QUINNESEC – Since the tax tribunal ruled in favor of lowering the taxable value of the Home Depot store in Breitung Township and the Lowe’s Store in Marquette Township, state legislators and other authorities are getting involved to discuss the implications of these rulings.

Breitung Township’s Home Depot store appealed the assessed value as set by the township for 2009, 2010 and 2011.

Closser & Associates of Marquette did an independent appraisal of the Home Depot store, and their assessment mirrored the township’s tax appraisal for the years under appeal.

A trial held in September 2012 with the tribunal issued the following as their decision: 2009 taxable value from $2,933,400 to $1,450,000; 2010 from $2,914,629 to $1,330,000; and 2011 from $2,925,100 to $1,187,500.

The decision causes a refund in taxes in the amount of $225,193.66 plus interest.

A similar decision was ruled for the Lowe’s store in Marquette Township.

Township Superintendent Joe Rogina said any refund due has been placed on hold as the township has appealed the case into the Michigan Court of Appeals.

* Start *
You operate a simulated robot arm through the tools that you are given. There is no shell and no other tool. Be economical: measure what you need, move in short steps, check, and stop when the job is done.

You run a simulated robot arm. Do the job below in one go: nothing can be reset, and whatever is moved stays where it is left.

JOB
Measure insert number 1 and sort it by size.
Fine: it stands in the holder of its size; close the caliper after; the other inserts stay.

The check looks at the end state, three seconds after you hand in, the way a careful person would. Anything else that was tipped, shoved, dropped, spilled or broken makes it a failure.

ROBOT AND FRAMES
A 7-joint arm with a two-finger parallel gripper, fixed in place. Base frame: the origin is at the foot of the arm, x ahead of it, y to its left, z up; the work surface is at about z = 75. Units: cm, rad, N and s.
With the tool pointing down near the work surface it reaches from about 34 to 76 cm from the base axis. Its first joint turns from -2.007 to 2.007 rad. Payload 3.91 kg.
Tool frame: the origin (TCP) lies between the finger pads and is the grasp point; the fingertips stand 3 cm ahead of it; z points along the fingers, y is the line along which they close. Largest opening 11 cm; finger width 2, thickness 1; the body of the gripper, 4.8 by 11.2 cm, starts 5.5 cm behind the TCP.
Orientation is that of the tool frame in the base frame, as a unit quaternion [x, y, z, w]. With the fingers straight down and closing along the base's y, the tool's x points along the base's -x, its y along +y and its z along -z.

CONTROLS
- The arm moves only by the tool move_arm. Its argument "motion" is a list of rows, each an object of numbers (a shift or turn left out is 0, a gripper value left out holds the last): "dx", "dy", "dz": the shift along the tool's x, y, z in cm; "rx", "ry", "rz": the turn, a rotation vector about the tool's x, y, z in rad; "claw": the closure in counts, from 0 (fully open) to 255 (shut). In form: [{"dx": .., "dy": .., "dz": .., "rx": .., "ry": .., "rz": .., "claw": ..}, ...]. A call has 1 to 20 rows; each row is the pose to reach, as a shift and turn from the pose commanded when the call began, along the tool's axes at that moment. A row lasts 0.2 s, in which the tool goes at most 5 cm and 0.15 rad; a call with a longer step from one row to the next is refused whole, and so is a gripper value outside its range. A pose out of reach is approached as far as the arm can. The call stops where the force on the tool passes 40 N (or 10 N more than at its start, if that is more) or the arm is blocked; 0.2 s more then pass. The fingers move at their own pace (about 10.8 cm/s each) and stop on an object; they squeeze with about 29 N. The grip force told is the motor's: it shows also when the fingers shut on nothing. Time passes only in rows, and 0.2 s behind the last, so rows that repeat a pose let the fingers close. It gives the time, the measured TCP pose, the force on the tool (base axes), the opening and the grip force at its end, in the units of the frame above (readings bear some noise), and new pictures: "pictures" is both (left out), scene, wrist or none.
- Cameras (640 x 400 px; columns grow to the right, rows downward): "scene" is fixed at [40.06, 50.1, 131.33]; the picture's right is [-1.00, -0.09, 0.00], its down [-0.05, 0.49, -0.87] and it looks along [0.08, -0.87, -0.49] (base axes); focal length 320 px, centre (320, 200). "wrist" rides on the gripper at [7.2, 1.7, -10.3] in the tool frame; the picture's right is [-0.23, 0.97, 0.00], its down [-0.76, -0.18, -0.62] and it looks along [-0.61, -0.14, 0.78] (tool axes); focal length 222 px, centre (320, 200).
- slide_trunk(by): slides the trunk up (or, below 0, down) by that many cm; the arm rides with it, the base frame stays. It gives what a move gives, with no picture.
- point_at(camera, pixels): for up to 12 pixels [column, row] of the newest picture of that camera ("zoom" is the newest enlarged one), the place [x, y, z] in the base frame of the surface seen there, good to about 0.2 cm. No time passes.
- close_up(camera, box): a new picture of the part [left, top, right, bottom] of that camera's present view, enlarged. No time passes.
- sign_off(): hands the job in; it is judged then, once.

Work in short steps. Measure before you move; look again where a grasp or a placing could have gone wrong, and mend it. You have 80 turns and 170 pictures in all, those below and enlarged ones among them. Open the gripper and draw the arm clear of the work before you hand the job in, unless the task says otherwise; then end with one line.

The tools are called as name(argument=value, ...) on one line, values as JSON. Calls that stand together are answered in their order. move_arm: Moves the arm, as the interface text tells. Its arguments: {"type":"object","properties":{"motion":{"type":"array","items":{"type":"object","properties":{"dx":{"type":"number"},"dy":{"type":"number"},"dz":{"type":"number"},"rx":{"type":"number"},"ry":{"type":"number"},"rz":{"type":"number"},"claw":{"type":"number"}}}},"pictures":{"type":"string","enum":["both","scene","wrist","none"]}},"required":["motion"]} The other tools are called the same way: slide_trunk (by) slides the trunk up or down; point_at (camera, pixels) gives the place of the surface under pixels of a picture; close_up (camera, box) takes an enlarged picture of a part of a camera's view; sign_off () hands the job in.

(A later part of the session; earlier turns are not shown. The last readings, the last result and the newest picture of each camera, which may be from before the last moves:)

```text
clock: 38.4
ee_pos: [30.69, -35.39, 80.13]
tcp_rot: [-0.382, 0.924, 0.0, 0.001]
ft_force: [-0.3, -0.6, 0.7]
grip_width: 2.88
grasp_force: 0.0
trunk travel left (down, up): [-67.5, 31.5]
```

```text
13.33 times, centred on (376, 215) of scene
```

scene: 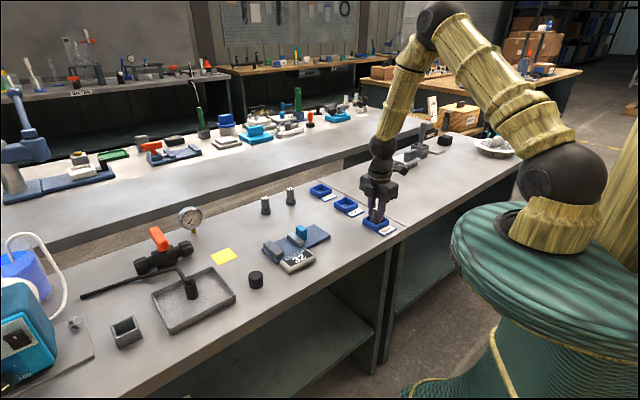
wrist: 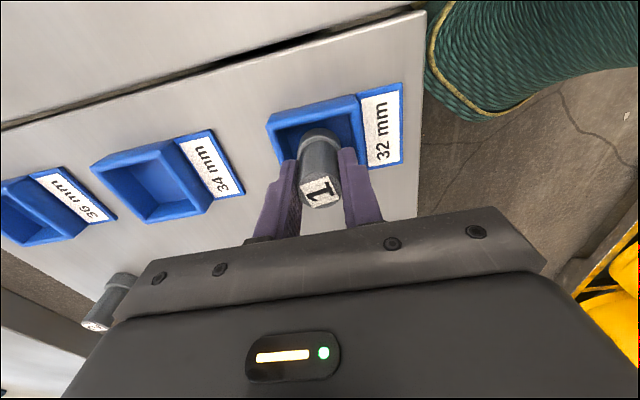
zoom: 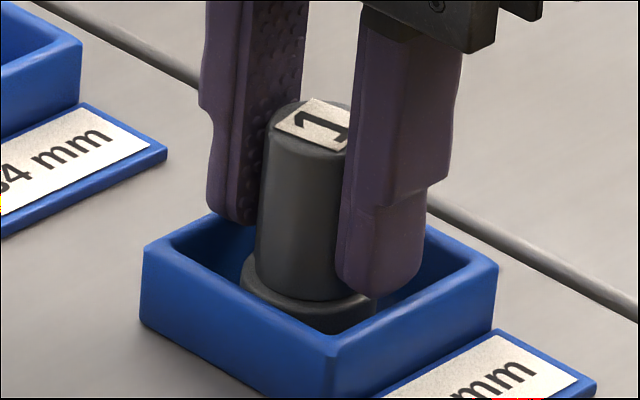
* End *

The case is consolidated with that of Marquette Township’s Lowe store, which could take two years to be heard.

Rogina said at issue is the fact that the tribunal is making its decision based on a theory brought about by store’s appraiser. Buildings have to be appraised as though vacant and could only be sold or leased for an alternative use rendering the building as having a diminutive value.

“If this trend is allowed to continue and enough of these cases are settled in this manner, then the burden of government is passed onto the residential taxpayer,” Rogina said.

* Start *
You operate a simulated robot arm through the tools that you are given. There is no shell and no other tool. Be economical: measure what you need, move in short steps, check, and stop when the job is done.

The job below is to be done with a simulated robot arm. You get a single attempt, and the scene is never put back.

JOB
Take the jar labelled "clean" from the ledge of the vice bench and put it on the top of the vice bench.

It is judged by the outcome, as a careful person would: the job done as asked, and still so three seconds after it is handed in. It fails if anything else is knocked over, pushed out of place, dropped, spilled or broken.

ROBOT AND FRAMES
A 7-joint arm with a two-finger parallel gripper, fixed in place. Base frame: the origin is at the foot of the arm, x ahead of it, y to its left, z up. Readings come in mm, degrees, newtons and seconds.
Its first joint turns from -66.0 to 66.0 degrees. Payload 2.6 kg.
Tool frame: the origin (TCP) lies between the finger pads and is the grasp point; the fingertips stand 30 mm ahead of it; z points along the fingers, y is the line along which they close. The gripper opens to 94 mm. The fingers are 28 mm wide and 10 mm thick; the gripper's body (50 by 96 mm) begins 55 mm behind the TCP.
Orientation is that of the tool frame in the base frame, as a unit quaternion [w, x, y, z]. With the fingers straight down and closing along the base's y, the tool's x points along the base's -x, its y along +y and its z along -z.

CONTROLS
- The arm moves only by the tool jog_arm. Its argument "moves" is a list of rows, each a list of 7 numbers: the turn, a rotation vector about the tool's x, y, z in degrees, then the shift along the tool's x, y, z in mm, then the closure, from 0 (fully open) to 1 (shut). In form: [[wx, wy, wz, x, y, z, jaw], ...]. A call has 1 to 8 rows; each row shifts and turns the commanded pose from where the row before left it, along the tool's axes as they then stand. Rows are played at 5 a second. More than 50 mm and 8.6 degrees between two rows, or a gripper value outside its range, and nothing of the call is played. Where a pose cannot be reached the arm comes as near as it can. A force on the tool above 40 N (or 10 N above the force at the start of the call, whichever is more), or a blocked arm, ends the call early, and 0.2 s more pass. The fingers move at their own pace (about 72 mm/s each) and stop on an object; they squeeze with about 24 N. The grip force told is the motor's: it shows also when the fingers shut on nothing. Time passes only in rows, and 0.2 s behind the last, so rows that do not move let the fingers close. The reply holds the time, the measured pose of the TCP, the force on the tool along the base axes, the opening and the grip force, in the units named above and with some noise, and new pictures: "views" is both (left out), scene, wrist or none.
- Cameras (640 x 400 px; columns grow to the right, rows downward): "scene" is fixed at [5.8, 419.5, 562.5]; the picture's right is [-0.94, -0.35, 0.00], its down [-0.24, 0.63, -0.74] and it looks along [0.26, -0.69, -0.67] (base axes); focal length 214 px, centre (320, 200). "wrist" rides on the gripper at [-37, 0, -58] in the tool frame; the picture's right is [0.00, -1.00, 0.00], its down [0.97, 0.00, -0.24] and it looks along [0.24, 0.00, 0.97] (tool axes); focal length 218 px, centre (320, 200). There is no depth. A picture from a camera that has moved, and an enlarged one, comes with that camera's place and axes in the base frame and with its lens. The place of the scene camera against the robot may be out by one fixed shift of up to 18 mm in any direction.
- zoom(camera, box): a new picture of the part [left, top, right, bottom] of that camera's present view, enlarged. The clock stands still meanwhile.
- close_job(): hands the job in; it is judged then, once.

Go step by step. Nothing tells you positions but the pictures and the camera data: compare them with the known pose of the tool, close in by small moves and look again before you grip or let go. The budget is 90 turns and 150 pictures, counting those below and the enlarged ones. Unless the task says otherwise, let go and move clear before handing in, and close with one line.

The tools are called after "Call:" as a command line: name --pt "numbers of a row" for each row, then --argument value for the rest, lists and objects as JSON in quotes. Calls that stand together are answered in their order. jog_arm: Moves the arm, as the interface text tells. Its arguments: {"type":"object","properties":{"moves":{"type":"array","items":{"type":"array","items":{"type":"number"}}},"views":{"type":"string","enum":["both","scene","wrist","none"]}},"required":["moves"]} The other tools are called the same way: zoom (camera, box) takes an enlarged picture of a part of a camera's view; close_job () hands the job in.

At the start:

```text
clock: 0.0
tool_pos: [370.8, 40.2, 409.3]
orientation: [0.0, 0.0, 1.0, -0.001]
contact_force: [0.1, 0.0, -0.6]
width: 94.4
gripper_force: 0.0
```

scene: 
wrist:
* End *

Implications of these decisions will be discussed by legislatures, the Michigan Township Association, Michigan Municipal League, Michigan Association of Counties, Michigan Education and others.

Michigan State Senator Tom Casperson of the 38th District said he is very concerned about how these big retailers are seemingly exploiting the law for their own gain at the expense of local stakeholders.

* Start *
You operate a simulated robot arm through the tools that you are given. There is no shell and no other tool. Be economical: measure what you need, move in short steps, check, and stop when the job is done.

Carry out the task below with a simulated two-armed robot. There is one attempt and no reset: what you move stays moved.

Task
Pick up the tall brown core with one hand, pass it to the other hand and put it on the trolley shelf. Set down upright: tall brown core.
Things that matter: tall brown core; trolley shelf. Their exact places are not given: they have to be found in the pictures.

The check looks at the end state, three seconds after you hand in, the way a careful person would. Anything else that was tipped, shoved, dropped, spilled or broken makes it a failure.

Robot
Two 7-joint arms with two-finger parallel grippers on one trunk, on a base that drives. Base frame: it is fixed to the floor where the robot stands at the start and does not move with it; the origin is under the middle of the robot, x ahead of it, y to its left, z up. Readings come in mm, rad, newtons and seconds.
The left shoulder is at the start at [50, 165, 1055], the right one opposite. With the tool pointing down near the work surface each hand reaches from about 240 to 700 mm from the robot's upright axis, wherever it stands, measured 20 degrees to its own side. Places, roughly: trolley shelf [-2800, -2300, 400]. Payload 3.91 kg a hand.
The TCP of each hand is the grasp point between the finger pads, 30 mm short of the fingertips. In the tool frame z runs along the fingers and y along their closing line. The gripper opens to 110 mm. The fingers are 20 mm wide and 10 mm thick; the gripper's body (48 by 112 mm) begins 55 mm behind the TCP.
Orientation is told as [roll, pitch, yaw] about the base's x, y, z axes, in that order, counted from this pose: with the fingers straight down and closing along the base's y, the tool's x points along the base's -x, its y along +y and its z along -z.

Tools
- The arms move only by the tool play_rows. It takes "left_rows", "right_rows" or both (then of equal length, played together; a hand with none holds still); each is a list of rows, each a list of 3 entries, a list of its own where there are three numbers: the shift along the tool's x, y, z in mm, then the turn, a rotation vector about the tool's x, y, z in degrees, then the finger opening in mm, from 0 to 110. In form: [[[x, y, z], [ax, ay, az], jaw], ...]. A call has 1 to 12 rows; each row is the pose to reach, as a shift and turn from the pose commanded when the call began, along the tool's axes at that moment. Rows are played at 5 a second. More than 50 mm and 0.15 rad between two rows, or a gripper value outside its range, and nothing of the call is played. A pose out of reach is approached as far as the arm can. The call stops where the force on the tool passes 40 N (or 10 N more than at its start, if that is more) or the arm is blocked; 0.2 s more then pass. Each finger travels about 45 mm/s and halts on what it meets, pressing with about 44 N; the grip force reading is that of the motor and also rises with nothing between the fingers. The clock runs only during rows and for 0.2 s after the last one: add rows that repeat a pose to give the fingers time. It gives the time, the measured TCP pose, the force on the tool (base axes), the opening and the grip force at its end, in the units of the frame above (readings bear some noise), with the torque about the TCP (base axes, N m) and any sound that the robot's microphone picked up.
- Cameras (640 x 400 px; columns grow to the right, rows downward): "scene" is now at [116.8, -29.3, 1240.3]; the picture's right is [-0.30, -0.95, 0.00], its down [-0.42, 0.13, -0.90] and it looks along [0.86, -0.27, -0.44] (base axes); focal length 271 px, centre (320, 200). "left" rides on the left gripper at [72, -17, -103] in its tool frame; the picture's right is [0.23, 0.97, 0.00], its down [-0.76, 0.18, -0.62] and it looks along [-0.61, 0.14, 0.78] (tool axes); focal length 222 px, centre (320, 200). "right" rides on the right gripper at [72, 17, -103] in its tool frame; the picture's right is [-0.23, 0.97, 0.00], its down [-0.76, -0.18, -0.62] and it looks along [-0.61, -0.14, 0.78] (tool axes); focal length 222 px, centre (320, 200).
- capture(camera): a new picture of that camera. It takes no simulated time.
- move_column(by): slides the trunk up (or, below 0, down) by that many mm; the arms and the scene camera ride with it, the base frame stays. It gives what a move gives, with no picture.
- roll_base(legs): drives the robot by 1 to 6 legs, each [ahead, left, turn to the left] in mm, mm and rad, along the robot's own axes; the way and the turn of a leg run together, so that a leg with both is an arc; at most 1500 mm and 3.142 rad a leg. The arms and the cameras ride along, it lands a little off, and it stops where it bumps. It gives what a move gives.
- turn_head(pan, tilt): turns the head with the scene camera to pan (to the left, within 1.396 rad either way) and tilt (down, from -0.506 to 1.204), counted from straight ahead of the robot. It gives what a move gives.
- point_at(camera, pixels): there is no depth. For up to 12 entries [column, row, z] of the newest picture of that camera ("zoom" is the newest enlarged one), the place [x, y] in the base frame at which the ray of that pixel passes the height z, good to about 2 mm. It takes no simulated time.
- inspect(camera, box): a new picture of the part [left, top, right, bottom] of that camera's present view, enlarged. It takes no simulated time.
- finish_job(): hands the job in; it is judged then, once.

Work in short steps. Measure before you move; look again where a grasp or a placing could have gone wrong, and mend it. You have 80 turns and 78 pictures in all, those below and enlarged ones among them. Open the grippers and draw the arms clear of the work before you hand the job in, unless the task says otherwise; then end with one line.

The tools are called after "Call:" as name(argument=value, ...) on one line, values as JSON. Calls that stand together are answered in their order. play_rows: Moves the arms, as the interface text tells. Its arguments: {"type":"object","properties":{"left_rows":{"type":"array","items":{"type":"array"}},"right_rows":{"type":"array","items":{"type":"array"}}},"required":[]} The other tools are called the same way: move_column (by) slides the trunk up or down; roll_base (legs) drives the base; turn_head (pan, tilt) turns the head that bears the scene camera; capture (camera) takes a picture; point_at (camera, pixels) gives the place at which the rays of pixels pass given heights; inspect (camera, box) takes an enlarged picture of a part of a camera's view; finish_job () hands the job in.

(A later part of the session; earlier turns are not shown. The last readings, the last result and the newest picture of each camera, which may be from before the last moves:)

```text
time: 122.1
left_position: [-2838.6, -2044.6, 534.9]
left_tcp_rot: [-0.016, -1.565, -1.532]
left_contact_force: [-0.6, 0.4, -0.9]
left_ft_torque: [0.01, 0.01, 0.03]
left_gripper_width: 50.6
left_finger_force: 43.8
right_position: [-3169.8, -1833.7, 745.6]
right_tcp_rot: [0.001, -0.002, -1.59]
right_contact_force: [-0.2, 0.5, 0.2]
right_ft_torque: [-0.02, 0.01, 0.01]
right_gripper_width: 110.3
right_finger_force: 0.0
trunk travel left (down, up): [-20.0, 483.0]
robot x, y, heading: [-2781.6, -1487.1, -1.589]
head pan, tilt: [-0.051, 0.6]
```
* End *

“Assessing commercial property in the manner that the retailers are arguing is not only unreasonable, but it is unfair to our local communities, especially to the local governments,” he said. “This truly is a troubling practice that has far-reaching and long-lasting consequences not just to communities in the U.P. but throughout the state. So, I am now working with some colleagues to determine how we can we can rectify this self-serving practice legislatively, and ensure that our communities are protected from such actions going forward.”

The offices of State Rep. Ed McBroom, R-Vulcan, and State Rep. John Kivela, D-Marquette, are also investigating the issue.

State Rep. John Kivela, D-Marquette, said he is looking closely into the situation and strongly considering legislative action.

Attorney William Fahey – of the Fahey, Schultz, Burzych, Rhoades law firm in downstate Okemos – is representing Breitung and Marquette townships.

These cases are pending across the state of Michigan involving almost every “big box” store.

A separate appeal is pending for 2012, and the 2013 assessment may also be appealed for the Home Depot store in Breitung Township.